(Sessions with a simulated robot)
%%
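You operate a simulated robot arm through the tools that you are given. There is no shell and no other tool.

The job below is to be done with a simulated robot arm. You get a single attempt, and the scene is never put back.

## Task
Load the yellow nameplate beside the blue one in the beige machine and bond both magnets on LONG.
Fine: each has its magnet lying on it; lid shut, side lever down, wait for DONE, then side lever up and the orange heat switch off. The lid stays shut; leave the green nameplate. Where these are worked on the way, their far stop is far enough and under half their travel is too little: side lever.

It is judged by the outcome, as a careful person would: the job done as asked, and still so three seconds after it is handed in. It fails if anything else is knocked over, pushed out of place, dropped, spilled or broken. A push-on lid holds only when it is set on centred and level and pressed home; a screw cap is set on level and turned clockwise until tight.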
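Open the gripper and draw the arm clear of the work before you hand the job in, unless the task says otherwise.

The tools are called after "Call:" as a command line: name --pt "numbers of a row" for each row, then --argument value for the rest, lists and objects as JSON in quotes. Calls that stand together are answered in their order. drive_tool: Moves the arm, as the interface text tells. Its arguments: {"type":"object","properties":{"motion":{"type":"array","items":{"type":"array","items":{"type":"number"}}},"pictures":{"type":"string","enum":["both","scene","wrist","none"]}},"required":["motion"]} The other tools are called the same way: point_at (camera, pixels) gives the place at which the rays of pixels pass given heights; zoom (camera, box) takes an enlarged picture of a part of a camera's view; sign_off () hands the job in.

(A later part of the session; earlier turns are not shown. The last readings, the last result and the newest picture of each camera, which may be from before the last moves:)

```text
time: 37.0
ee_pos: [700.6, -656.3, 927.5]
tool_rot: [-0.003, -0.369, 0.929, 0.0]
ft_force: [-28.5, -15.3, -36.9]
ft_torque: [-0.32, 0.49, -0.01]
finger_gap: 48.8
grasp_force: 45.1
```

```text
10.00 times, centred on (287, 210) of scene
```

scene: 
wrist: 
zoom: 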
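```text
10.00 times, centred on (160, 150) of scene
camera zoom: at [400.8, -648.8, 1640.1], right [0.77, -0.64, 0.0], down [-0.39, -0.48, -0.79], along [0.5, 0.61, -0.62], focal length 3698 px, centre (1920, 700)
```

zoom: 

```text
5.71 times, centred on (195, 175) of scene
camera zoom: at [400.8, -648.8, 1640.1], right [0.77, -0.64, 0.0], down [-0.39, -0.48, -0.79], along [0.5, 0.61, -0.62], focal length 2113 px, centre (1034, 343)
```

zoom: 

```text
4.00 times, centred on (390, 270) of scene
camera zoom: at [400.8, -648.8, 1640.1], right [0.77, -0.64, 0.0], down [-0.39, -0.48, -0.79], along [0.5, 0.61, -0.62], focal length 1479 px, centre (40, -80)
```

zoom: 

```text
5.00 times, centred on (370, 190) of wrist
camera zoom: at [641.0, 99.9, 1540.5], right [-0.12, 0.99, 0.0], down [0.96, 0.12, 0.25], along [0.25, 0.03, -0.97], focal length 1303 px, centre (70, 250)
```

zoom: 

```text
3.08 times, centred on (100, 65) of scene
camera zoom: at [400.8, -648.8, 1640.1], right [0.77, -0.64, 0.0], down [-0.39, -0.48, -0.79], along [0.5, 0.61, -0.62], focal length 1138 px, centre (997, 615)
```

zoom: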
%%
Collect, from the material above, every line containing the word "length".

Solved exercise
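camera zoom: at [400.8, -648.8, 1640.1], right [0.77, -0.64, 0.0], down [-0.39, -0.48, -0.79], along [0.5, 0.61, -0.62], focal length 3698 px, centre (1920, 700)
camera zoom: at [400.8, -648.8, 1640.1], right [0.77, -0.64, 0.0], down [-0.39, -0.48, -0.79], along [0.5, 0.61, -0.62], focal length 2113 px, centre (1034, 343)
camera zoom: at [400.8, -648.8, 1640.1], right [0.77, -0.64, 0.0], down [-0.39, -0.48, -0.79], along [0.5, 0.61, -0.62], focal length 1479 px, centre (40, -80)
camera zoom: at [641.0, 99.9, 1540.5], right [-0.12, 0.99, 0.0], down [0.96, 0.12, 0.25], along [0.25, 0.03, -0.97], focal length 1303 px, centre (70, 250)
camera zoom: at [400.8, -648.8, 1640.1], right [0.77, -0.64, 0.0], down [-0.39, -0.48, -0.79], along [0.5, 0.61, -0.62], focal length 1138 px, centre (997, 615)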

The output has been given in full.